▶ [Written task]:
Determine the number of lines that contain the word "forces", then state that number and nothing more.

--- START OF Collected data ---

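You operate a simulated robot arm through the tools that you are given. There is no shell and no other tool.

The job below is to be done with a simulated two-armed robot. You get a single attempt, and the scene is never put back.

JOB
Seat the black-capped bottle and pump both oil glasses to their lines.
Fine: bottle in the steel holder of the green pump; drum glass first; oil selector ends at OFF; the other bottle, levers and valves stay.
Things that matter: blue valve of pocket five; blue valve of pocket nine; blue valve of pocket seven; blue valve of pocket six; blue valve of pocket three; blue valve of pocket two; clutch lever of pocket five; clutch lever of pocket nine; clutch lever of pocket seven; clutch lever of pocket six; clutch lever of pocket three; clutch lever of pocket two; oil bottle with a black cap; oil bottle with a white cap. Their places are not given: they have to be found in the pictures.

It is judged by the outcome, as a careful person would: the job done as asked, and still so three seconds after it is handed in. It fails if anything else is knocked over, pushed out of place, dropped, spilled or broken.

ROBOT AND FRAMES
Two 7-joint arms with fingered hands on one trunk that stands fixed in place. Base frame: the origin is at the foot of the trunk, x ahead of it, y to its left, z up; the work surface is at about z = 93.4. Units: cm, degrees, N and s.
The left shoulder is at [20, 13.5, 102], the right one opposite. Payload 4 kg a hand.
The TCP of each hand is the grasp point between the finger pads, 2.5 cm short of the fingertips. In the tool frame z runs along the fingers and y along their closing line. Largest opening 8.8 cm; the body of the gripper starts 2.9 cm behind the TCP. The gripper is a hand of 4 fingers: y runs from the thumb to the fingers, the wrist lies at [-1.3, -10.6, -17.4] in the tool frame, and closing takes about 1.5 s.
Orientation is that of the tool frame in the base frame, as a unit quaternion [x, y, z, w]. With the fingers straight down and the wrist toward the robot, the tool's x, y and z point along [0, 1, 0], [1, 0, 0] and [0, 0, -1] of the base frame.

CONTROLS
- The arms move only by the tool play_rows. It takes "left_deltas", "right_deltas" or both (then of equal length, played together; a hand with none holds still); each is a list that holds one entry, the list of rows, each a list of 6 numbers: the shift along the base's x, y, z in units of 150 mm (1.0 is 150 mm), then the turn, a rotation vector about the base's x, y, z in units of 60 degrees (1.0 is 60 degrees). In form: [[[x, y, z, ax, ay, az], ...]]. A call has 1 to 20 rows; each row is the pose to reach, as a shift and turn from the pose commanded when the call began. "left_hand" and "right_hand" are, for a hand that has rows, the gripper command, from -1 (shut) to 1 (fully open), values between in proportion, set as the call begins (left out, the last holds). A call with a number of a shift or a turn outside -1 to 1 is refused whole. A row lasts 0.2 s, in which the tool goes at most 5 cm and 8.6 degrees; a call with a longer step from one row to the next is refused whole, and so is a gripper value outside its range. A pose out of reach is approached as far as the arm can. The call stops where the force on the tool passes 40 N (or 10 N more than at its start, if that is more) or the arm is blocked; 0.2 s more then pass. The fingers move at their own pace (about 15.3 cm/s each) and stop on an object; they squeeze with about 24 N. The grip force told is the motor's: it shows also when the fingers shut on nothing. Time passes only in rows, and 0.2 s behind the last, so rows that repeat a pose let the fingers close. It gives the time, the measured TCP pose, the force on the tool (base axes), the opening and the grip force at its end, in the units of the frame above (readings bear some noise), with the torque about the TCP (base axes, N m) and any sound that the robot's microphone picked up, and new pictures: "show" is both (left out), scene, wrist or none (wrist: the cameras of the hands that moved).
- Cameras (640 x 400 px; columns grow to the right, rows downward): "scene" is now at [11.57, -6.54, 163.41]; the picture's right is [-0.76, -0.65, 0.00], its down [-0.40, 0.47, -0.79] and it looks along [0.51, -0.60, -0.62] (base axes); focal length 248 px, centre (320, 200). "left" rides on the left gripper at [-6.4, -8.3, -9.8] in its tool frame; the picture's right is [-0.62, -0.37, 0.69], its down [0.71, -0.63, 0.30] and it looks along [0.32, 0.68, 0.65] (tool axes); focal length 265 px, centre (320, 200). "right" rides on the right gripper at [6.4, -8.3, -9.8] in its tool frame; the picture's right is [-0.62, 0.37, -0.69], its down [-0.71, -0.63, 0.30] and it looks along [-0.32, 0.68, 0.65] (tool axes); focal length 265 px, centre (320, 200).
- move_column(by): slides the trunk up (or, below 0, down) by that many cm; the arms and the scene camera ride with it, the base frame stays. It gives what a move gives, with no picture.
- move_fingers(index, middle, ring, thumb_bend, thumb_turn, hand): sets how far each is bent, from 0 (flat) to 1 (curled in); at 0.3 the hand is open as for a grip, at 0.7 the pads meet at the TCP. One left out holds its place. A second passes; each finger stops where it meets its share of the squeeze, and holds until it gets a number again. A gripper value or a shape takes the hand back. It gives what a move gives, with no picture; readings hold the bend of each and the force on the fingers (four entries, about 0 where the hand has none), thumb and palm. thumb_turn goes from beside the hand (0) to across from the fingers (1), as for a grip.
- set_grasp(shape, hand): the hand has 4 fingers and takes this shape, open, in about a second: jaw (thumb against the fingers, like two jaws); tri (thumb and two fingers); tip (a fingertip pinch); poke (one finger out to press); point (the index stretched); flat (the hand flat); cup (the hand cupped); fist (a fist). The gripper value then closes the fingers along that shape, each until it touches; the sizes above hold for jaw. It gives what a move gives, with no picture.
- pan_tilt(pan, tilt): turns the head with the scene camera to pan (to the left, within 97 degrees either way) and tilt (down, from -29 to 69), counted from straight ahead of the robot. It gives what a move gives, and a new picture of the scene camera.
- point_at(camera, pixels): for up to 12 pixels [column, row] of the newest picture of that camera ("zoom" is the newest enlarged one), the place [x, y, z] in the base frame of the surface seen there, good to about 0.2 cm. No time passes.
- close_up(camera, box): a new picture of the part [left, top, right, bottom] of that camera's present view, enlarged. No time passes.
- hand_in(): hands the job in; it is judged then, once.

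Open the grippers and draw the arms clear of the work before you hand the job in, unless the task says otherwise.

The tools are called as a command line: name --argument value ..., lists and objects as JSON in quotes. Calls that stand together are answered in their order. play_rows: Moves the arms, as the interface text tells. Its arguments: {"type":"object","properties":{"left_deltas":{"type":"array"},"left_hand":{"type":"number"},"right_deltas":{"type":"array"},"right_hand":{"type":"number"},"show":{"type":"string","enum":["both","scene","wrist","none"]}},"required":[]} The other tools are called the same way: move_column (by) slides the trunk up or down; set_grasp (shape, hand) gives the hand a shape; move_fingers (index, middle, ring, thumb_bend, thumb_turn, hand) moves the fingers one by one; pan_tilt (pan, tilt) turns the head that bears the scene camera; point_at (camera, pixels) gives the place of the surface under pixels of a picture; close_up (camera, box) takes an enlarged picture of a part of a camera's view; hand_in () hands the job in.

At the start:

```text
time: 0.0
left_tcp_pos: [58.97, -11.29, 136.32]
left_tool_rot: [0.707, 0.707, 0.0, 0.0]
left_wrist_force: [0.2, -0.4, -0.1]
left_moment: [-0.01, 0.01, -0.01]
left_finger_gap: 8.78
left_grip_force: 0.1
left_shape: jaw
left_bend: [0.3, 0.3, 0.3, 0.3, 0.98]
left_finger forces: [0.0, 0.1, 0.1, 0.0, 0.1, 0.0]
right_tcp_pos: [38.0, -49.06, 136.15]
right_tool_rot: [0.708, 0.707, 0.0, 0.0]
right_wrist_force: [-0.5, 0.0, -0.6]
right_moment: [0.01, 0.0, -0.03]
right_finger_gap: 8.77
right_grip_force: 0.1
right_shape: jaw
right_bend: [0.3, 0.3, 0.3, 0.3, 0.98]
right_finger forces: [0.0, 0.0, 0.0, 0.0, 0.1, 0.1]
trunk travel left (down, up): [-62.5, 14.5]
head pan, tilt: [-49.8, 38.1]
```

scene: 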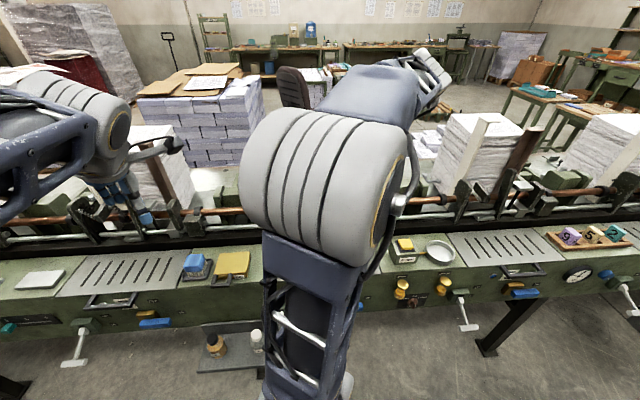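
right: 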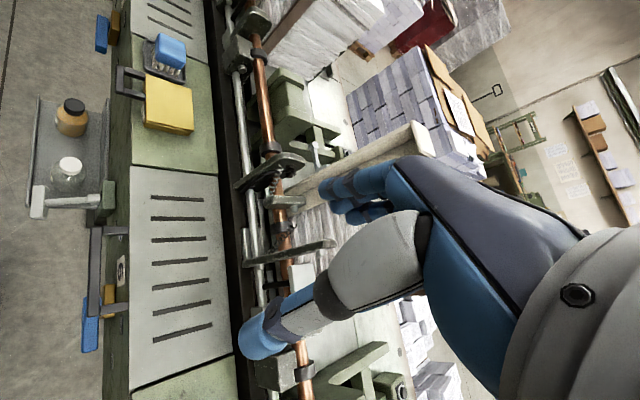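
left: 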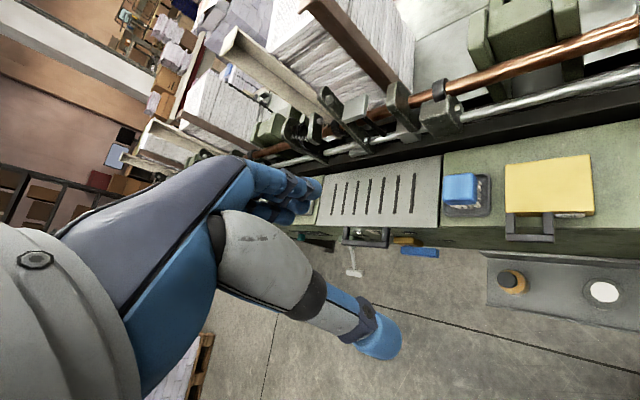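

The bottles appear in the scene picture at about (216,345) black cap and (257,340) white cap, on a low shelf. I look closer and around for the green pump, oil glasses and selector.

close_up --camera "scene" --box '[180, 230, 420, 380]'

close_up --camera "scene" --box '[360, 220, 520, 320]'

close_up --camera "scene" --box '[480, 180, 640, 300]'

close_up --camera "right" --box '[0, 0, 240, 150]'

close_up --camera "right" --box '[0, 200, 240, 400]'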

--- END OF Collected data ---

▶ [Solution]:
2